In the last month my heart has broken again and again for family’s around me that have lost children. Some are families I know, some are families that I’ve only heard about. I read their story and I am in tears ~ literally sobbing ~ as I read about their loss. I feel God working deep in my soul to do something…anything to not allow memories of ones loved be forgotten. If I had to think of a way to describe it I would choose HISTORIAN. But I am getting away from today’s thoughts. Historian will have to be another day, another post. Soon.
I’m not sure how I started calling Taylor “Little Bug” ~ but it seems to have stuck. I am amazed by how much personality emerges each day. He is observant…obsessively observant. And impulsive, throwing, banging, yelling – he does all these things well. He jabbers a lot, but does not have any actual words or names for things yet. I’m obsessed with those little hands and feet ~ excited to see how God will use them for His kingdom one day.

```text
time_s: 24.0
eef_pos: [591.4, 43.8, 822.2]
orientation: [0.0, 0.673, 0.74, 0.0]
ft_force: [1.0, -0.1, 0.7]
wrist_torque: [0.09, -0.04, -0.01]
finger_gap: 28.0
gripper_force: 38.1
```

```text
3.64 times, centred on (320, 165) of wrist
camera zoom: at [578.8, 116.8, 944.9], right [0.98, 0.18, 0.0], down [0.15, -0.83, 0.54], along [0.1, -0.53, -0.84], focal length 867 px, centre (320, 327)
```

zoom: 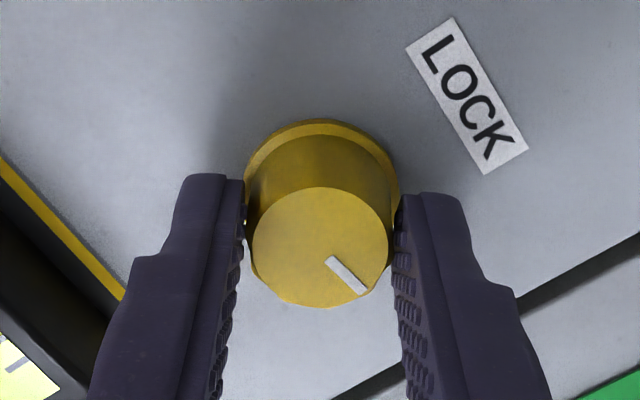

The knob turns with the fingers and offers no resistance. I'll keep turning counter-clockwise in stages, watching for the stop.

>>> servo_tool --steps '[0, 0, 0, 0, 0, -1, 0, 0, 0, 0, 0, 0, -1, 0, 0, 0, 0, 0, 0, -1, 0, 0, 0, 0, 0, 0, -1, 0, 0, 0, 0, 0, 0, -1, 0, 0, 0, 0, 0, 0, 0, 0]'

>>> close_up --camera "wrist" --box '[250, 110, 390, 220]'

I couldn’t even begin to imagine if Taylor was no longer with me…I am so blessed with the moments I do have with him. I want to remember him just as he is. As a photographer I feel compelled to get the “perfect” shot…I compare all my images to other, often more talented, photographers and I often don’t measure up. BUT I am reminded that I am not here to capture the perfect image, but to tell the story. To put together the moments that help the viewer to step back and see the bigger picture the life of a family, or of an individual. Today is a small part of Taylor’s everyday story. These aren’t the picture perfect images but these are the real ones ~ the messy, dirty, imperfect moments of our days together.
If I could harness and bottle that laughter I would. A million times over I would….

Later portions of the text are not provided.